Done right, the costs are not extravagant. Still privileged (not just financially; also things like not being the primary caregiver for young children or older relatives), but far from space tourist finances.
posted by Dip Flash at 7:35 PM on April 6

Next up, the same journey on an all-electric motorbike with a backpack full of socket dongles and power bricks!
posted by fairmettle at 11:07 PM on April 6 [1 favorite]

This is totally my jam. I did a motorbike trip across Africa on a 600 cc Honda enduro, back in 2000, and I'd do it again in a heartbeat. But if I could pick any bike, I would probably go lighter, and certainly not heavier. I might land somewhere near a 250.

I would also pick a different travel companion this time.
posted by Too-Ticky at 12:42 AM on April 7 [1 favorite]

My trip was on a Honda 750 and while I might say it was overkill, I was also glad to have that power because there were a lot of legs where the only road was a limited access highway and being able to keep up and get away if needed was the only thing ensuring safety. On a route with more sedate choices, a smaller bike would definitely be more relaxing.
posted by seanmpuckett at 4:40 AM on April 7

With all the advances in small vehicle transport - electric bikes and scooters - one would have hoped that the classic moped would have had a major overhaul in design by now. They used all manner of wonky, pared-down motor parts instead of standardized motorcycle parts, and - at least in the USA - were relegated to the status of toys instead of commuter vehicles. If you seriously ride one daily you spent a lot of time on repair. I was lucky that when used to ride a Garelli 50cc, and the local motorcycle shop guys were all fanatic Garelli fans and loved to work on it.

fimbulvetr: I inherited a 1978 Honda Express after my Garelli finally died. After it tried to kill me several times I threw it in a city dumpster and took a bus home. I sincerely love small bikes, but reading this blog convinced me that serious long distance tours probably should not be attempted on anything 50cc.
posted by zaelic at 10:29 AM on April 7

If you seriously ride one daily you spent a lot of time on repair.

Hoo-boy, you don't have to tell me that! So much time mucking around with keeping that Honda Express running on for my daily commute, and too many side-of-the-highway repairs.
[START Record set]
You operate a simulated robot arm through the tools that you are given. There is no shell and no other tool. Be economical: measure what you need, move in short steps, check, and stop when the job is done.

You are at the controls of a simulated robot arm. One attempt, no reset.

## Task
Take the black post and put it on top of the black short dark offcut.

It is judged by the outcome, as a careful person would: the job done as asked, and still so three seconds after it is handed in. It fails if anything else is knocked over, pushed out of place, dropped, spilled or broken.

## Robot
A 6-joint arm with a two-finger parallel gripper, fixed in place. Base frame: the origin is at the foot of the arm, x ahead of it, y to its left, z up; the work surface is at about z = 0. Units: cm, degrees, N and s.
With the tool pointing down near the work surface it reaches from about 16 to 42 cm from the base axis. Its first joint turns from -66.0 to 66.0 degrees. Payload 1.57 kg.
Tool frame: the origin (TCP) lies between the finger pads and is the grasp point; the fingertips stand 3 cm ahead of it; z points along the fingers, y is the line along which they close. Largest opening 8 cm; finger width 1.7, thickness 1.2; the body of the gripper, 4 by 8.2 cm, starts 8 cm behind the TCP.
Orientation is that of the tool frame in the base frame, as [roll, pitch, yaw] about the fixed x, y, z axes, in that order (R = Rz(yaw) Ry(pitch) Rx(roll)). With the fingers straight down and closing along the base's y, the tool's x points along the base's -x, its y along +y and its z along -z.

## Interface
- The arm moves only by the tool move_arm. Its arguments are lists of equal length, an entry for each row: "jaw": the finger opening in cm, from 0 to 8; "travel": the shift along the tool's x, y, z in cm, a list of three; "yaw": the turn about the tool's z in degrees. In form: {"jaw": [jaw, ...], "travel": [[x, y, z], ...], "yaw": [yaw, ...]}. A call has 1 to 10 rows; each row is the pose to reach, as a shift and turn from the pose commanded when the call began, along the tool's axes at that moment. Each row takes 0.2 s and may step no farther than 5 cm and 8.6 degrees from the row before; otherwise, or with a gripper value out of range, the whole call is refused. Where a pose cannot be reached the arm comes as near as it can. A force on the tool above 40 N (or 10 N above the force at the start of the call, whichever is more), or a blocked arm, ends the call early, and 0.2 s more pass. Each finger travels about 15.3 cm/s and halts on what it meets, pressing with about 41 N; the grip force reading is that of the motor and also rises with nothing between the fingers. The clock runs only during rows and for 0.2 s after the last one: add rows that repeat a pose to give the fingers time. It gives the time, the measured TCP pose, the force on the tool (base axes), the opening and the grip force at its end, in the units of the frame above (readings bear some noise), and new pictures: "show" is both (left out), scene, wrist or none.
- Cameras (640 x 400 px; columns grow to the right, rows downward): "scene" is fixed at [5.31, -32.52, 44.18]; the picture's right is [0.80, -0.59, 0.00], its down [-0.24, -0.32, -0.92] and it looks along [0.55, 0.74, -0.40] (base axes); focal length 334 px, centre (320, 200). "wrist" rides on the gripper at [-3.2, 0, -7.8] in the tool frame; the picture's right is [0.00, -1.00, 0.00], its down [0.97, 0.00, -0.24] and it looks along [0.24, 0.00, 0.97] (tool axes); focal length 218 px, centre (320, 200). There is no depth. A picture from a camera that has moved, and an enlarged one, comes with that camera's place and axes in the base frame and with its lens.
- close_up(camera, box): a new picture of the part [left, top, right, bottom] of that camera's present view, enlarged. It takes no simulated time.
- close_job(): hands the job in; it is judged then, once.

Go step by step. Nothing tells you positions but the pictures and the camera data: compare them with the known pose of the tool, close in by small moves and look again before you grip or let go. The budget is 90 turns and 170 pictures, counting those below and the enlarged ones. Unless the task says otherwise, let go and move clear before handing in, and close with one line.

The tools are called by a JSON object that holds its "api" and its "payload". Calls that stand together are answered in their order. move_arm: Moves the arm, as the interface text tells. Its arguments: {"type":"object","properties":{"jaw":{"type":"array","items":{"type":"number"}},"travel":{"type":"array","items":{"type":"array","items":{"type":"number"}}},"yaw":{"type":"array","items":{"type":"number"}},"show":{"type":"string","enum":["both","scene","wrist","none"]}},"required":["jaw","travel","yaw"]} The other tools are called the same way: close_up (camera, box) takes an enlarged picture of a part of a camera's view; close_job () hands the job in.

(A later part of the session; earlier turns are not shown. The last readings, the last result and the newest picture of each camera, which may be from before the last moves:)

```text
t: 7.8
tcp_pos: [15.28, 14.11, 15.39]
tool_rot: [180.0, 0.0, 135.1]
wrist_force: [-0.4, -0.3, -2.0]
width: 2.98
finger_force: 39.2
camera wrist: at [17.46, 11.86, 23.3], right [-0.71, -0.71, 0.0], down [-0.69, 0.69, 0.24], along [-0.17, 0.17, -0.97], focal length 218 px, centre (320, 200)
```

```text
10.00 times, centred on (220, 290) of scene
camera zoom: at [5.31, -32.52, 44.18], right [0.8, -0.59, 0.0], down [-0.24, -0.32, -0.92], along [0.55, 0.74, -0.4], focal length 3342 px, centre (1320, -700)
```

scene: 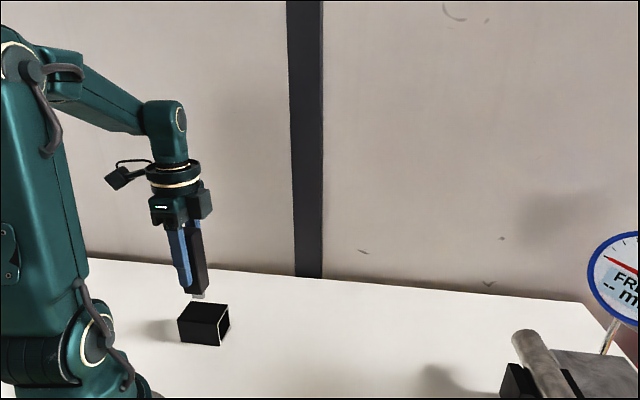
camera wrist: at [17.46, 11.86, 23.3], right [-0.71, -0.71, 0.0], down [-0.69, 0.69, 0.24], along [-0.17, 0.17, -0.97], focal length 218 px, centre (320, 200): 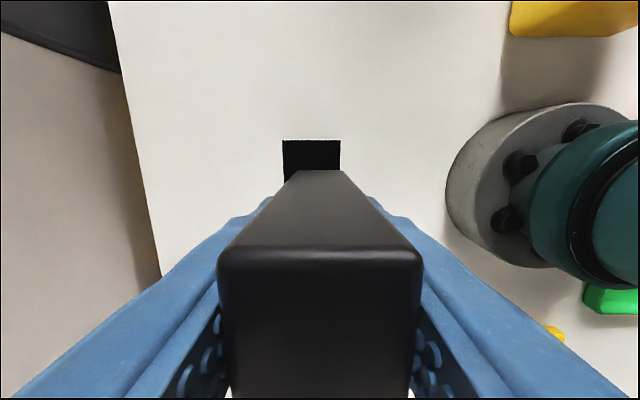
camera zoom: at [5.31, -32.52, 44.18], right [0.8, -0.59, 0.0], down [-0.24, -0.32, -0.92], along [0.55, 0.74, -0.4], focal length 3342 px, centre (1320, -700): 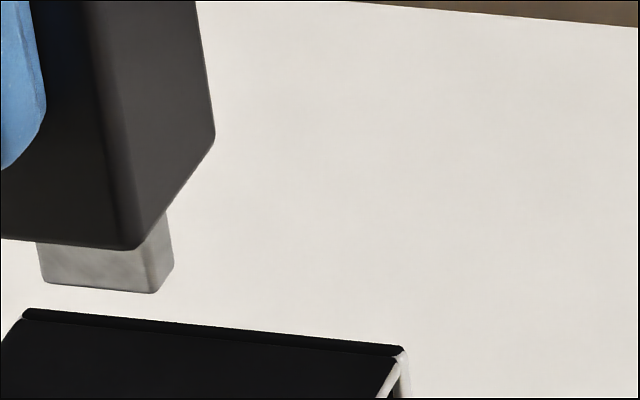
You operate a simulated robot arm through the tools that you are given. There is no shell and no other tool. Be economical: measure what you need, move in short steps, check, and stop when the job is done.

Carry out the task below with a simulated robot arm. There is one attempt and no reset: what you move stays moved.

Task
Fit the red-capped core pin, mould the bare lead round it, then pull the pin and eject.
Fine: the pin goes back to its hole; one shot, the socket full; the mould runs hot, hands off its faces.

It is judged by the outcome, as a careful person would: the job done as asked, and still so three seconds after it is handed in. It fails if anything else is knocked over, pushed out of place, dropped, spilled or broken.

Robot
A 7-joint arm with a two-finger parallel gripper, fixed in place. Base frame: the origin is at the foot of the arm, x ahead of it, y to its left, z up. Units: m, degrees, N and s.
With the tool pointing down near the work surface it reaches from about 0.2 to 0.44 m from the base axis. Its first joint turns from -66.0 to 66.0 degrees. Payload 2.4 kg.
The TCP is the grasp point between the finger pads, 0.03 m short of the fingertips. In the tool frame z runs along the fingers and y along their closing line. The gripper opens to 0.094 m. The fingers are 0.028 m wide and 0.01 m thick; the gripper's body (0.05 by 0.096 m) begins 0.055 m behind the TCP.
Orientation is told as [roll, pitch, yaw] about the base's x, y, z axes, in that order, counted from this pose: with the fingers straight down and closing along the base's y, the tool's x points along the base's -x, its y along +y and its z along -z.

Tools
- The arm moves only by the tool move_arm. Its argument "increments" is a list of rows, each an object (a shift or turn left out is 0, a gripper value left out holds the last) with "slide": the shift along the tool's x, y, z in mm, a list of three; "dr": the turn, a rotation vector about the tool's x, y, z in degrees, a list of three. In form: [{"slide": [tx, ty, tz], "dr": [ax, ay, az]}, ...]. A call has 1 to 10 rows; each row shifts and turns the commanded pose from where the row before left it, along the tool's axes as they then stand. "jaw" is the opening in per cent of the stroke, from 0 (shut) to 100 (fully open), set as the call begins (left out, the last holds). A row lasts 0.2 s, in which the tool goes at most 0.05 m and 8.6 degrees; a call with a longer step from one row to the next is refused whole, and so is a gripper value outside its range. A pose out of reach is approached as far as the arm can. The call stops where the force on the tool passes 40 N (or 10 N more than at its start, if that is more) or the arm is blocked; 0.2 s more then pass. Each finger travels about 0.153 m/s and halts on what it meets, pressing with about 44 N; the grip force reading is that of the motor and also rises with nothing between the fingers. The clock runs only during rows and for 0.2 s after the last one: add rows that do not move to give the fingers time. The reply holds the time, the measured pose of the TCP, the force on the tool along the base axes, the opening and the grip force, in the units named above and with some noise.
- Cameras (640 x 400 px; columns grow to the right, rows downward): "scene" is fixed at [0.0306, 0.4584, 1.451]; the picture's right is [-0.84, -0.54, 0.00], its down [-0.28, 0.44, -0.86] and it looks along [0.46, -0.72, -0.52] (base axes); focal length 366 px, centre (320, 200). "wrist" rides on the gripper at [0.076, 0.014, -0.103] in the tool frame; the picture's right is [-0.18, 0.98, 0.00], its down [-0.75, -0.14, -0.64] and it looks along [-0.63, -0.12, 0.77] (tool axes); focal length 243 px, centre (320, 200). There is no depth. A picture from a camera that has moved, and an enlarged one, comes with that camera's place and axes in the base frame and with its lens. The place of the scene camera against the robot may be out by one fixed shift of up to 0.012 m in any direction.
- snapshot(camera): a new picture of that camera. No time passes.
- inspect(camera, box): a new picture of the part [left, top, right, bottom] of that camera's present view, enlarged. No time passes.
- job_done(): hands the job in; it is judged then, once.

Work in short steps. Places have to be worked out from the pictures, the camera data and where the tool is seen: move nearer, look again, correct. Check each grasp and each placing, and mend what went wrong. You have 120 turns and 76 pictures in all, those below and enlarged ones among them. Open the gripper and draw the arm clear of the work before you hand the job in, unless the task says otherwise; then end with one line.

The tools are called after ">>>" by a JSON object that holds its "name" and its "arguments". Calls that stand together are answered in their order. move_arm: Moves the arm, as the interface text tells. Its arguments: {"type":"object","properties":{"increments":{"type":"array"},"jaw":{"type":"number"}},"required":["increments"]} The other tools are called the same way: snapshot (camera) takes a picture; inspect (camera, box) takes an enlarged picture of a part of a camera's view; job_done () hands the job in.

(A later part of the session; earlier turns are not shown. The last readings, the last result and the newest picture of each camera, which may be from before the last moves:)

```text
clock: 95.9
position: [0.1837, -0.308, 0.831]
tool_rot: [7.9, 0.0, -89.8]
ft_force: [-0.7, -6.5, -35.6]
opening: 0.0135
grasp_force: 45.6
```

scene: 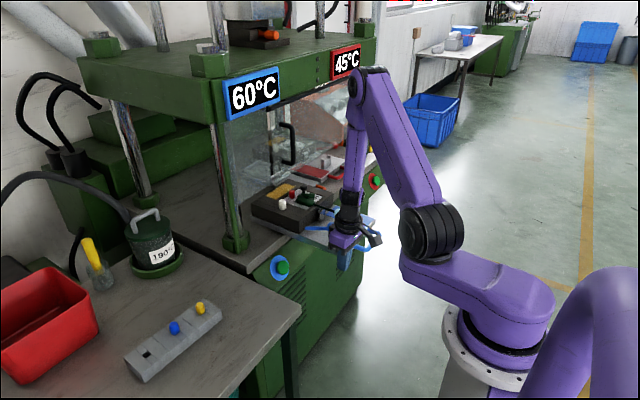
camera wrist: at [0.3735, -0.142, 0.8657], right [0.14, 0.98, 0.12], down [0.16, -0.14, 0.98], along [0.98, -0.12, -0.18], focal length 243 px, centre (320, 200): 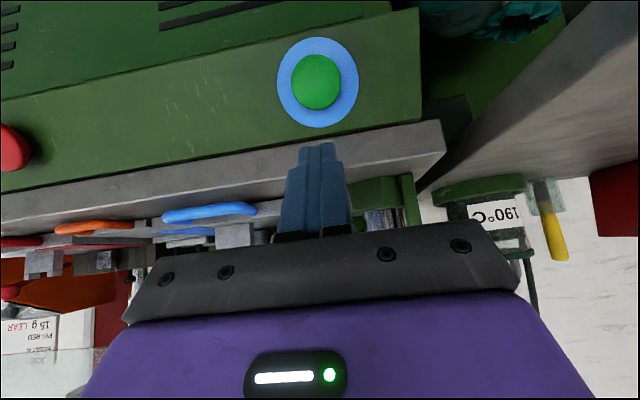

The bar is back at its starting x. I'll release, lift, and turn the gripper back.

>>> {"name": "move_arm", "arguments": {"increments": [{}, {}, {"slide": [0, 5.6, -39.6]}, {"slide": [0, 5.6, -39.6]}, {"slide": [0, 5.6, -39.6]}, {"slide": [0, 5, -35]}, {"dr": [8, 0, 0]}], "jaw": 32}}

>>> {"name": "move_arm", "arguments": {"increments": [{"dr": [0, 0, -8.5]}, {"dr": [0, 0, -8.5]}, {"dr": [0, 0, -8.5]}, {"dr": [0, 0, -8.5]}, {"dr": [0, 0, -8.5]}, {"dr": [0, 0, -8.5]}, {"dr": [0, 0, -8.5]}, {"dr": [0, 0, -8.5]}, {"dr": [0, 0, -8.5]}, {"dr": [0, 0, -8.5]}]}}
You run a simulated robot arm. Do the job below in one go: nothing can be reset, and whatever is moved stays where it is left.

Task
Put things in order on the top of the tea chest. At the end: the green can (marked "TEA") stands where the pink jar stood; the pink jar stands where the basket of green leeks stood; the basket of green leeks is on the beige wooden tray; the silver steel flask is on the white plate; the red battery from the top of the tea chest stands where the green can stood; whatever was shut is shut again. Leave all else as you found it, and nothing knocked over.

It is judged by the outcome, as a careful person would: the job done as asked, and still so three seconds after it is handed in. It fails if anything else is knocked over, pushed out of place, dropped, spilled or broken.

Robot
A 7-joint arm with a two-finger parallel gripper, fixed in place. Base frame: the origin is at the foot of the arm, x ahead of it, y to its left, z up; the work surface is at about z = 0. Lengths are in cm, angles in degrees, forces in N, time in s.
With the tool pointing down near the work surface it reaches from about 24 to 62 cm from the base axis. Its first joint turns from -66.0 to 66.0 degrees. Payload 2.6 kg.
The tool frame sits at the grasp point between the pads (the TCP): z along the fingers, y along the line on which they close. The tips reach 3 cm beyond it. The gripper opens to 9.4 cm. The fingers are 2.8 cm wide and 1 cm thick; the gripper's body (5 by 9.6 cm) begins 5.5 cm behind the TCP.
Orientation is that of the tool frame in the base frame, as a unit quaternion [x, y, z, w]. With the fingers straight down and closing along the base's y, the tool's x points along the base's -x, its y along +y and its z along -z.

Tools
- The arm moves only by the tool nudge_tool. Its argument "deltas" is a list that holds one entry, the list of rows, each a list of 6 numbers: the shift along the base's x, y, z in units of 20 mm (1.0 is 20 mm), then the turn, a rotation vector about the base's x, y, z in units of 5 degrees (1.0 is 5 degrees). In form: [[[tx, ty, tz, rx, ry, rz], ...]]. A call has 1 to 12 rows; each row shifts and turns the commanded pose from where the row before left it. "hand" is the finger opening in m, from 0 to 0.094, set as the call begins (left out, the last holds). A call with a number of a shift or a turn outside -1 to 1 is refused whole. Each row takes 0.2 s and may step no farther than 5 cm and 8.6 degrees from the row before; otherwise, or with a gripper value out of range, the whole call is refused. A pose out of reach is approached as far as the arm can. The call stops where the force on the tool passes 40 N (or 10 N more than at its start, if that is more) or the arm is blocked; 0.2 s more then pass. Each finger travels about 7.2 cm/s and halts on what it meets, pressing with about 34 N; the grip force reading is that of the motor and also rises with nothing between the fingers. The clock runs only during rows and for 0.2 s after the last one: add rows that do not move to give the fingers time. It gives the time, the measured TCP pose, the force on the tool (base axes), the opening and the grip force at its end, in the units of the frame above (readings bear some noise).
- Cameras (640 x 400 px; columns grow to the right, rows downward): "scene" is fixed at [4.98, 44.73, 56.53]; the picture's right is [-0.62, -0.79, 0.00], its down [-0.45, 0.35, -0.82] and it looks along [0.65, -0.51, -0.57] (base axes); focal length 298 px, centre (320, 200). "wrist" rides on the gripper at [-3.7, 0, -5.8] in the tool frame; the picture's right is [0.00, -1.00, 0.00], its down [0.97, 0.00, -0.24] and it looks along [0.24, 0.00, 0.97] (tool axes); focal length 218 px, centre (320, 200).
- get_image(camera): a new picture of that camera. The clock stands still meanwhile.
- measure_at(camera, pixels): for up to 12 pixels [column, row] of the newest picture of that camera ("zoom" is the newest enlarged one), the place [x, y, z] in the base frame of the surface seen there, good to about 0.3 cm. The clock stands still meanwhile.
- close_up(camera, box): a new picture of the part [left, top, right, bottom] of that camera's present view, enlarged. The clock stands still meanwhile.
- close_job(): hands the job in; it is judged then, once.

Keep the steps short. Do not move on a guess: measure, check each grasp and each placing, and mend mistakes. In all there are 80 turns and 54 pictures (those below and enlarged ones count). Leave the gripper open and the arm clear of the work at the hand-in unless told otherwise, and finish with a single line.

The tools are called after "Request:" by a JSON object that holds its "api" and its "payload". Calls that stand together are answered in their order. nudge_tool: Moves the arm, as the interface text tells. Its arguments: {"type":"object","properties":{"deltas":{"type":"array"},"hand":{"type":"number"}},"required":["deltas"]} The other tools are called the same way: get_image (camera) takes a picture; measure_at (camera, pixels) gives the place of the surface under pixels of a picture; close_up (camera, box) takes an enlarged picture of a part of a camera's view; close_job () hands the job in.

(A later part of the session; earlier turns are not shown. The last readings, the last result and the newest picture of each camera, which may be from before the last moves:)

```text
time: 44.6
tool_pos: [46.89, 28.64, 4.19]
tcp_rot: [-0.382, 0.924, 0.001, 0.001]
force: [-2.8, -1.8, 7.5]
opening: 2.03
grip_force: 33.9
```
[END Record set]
The thing was so reluctant to start in winter weather that I relied on using starter fluid, as that was the only way it was going to start. But the damn carburetor cover was screwed on. I finally got sick and tired of all the trouble removing and re-installing the cover every time I went to start it in the winter that I drilled a hole in the carburetor cover and hacked in an injection port to spray ether directly into the carb.
posted by fimbulvetr at 10:45 AM on April 7 [2 favorites]

With all the advances in small vehicle transport - electric bikes and scooters - one would have hoped that the classic moped would have had a major overhaul in design by now .

Mopeds are an odd fit in modern infrastructure, I think. You need insurance (€) and a license to ride one (at least in Germany) and you can't use it on bike paths, even when you're pedalling.

If you don't want to deal with insurance and getting a license, and you want to use the many convenient bike paths to get around: get an e-bike.

If you want to be on the road and go up to 45kph, get a an e-scooter. Need more range? Get an additional swappable battery pack.

With a moped, if you run out of gas, you may get stuck on a road that doesn't allow pedal powered vehicles... Or a park/path that doesn't allow powered vehicles that go up to 45kph.